Saturday, January 23, 2010

Last Week | 1/19/10

I have spent the past week preparing myself and the clients for my departure. I am feeling a great loss at the completion of my times at FREE. What will be hardest is not helping others - not helping the clients I have gotten to know. When I told the Kids I was leaving, my heart broke a little when one client asked why, and when I was coming back. It was very moving especially considering the widely accepted notion that children with autism do not form emotional attachments.

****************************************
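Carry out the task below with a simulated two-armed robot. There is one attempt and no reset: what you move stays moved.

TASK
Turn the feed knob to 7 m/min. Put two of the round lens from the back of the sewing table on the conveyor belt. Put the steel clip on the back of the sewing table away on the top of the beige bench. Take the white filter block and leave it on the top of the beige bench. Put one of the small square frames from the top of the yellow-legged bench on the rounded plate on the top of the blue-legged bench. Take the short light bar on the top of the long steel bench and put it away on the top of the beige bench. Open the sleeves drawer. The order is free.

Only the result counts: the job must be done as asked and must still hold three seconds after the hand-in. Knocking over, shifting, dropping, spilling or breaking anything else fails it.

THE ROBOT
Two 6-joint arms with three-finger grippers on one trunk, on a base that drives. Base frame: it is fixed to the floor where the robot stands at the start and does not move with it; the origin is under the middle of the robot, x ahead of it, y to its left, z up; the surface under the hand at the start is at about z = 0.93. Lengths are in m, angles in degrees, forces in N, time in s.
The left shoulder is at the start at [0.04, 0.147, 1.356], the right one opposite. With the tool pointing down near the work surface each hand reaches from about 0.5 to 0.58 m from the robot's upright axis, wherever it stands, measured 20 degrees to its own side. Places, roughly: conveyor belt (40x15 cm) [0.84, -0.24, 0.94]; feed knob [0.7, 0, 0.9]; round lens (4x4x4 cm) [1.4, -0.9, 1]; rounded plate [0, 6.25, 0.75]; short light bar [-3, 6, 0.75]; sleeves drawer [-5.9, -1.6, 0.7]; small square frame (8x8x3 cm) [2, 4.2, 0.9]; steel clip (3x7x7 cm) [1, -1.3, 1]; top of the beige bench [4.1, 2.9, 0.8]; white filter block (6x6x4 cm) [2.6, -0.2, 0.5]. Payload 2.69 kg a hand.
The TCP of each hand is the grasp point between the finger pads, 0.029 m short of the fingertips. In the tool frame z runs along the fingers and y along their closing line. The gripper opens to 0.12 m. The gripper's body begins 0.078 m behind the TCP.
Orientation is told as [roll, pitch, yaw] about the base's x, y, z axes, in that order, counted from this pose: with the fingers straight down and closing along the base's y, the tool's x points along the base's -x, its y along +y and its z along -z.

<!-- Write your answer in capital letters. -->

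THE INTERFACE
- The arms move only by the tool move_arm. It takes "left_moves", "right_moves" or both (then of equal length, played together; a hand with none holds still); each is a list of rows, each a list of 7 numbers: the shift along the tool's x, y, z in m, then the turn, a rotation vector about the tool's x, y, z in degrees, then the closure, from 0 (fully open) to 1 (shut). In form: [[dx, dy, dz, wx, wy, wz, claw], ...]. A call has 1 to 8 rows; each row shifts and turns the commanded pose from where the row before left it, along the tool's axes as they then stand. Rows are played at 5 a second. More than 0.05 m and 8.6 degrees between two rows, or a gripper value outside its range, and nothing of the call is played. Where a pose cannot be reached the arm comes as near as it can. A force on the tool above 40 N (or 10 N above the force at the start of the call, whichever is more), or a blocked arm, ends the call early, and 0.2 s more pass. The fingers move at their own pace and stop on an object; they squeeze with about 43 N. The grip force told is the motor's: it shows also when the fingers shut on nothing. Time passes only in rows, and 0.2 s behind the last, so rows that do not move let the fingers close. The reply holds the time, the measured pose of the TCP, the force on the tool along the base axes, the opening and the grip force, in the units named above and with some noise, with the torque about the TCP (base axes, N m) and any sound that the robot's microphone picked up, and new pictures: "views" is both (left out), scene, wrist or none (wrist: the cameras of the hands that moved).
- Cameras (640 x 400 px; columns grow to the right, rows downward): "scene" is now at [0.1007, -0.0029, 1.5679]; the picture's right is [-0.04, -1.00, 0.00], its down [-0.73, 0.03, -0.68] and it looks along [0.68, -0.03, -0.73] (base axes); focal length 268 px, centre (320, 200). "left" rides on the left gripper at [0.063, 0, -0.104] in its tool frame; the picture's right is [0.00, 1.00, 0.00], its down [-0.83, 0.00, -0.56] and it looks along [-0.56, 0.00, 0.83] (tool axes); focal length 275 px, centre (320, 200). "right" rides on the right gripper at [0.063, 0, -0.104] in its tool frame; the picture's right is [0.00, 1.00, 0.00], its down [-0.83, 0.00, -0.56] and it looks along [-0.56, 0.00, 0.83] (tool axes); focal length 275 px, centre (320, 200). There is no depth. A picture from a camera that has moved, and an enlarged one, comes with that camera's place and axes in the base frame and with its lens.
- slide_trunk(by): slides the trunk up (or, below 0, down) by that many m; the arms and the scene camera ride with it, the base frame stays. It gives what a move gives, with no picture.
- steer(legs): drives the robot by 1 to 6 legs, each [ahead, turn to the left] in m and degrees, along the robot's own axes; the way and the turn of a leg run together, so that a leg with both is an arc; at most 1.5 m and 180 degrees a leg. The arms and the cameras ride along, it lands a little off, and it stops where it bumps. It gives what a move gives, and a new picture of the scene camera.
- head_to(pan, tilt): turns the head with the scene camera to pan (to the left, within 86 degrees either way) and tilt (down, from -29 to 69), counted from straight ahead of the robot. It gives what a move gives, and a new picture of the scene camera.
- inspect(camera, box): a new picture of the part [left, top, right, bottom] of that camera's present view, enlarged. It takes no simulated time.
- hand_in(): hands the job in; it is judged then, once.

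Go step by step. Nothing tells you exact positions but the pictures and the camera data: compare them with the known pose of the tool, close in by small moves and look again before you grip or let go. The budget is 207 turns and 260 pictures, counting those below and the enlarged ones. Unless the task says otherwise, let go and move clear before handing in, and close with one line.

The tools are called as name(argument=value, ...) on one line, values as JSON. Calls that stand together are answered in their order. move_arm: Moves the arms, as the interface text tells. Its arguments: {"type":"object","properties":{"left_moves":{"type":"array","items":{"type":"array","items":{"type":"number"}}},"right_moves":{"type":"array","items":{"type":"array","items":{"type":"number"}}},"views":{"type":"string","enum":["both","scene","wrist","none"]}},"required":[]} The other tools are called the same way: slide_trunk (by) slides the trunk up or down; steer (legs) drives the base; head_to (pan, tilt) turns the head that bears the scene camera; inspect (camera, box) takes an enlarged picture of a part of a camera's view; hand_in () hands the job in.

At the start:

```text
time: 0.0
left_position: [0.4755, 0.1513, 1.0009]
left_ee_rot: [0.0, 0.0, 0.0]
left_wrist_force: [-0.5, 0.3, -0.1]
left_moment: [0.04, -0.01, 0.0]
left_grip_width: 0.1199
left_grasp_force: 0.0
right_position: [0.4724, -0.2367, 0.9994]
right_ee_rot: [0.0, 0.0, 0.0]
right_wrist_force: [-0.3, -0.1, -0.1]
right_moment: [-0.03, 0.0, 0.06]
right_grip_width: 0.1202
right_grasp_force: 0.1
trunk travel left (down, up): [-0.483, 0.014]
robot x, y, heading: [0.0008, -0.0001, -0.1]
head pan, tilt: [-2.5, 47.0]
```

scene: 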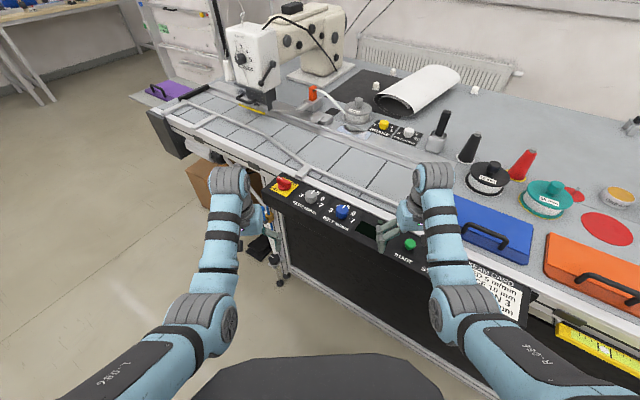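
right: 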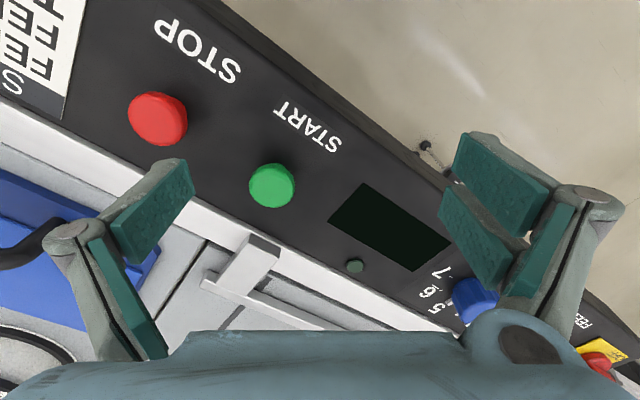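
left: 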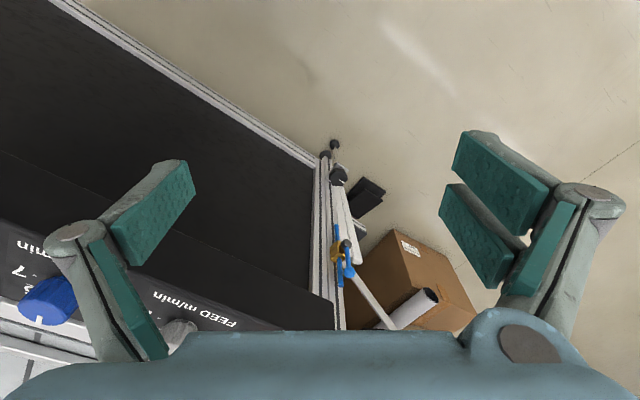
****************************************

I had an equally difficult time telling the Fancy Free group of mentally impaired adults. Being the most communicative group of all three core groups they were able to tell me directly that they were sad at my departure. Some clients expressed anger, others were strictly sad, still some seemed unaffected, but showed emotional loss in their artwork during this session

Despite telling the clients I would soon be leaving and that this was my last week, they were very upset today, making quite a hard day - very emotional. The clients are aware of my leaving and are upset about it. They feel like I am deserting them - those were the words of a client who has only been in one week of sessions with me! Another client was very downcast and emotional. She seemed incapable of moving past it - though I am not entirely sure it is related to my leaving.

I am feeling guilty about leaving - selfish to come into all these groups of people's lives when I can, and leave when I have to.

I am anxious to discuss how to handle the last day with each group on a professional level, keeping the client's feelings in mind and not my own. I will discuss this during supervision tomorrow.